Après la Virginie du Sud, l’Utah et le Texas, le Gouverneur du Kentucky vient d’interdire aux fonds de pensions publics d’investir dans les fonds « ESG ». L’argument principal des détracteurs de l’ESG, argument qui d’ailleurs peut être entendu, est qu’un gérant n’a pas la compétence pour mesurer les critères extra-financiers et qu’il a déjà bien assez à faire pour générer de la performance. Ces fonds de pensions sont là pour préparer la retraite des souscripteurs et donc leur seul objectif doit être la recherche de performance.

On peut comprendre ce raisonnement quand on sait que l’hégémonie de l’économie américaine s’est construite depuis plus d’un siècle sur les hydrocarbures et que des états producteurs de pétrole voient d’un mauvais œil la raréfaction des financements du secteur qui les fait vivre.

Ce mouvement prend une telle l’ampleur qu’aux US, Larry Fink premier apôtre de l’ESG et patron de Blackrock, le plus grand gérant par la taille des actifs, doit maintenant revoir son discours pour ne pas perdre ses clients.

L’Europe, principale locomotive en matière d’ESG, n’est pas encore atteinte par ce mouvement même si on commence à voir des secteurs se rebeller contre des mesures difficiles à appliquer comme la fin des moteurs à essence tant les infrastructures de transition sont absentes. L’Allemagne n’a pas hésité à rouvrir des centrales à charbon pour passer l’hiver alors que d’ici 2030 toute exploitation du charbon devrait avoir disparu.

Pourtant, taper dans le portefeuille des sociétés est un moyen efficace de les forcer à s’adapter. Mais d’après les scientifiques du GIEC, le compte n’y est pas, loin s’en faut. La décarbonation des entreprises est en retard. Les indices de températures de MSCI le montrent aussi : aucun des objectifs de réduction des émissions et donc de hausse des températures ne pourront être tenus avec la trajectoire actuelle. Moins de 10% des fonds gérés dans le monde sont alignés sur les 2% de hausse de la COP21. Toutes les entreprises sont bien conscientes de la nécessité de se transformer mais toutes espèrent être la dernière à devoir s’y mettre (le « toi d’abord »).

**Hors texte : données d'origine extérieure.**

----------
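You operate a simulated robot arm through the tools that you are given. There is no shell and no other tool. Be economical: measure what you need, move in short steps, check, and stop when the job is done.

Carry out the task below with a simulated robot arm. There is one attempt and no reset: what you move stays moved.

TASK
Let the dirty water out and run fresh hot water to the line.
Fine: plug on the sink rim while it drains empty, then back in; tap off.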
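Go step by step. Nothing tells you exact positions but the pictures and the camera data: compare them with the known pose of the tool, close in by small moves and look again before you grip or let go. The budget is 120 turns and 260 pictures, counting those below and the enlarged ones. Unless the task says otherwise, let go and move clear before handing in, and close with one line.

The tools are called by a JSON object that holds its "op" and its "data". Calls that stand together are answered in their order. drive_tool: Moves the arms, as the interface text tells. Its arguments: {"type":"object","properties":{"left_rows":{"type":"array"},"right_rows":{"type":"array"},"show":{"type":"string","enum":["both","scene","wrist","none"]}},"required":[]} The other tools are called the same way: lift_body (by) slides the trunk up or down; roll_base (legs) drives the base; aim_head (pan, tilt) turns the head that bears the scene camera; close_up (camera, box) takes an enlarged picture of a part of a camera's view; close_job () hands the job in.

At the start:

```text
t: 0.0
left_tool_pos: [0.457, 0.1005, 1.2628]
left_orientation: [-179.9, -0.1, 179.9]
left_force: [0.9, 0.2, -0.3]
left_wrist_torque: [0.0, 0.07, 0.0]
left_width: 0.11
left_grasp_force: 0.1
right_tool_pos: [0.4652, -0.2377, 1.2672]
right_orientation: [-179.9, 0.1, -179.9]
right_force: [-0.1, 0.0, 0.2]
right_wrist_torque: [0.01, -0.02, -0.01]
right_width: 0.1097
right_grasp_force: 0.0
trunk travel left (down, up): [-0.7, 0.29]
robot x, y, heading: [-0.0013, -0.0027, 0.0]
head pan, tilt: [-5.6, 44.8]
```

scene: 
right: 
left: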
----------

C’est aussi pour éviter le « greenwashing » que les entreprises sont dans l’obligation depuis 2023 de publier avec leurs résultats une liste importante d’indicateurs permettant de mesurer leur stratégie ESG. Difficile de se cacher maintenant. On peut donc s’attendre au retour en force des lobbies pour lutter contre des mesures qui menacent leur activité.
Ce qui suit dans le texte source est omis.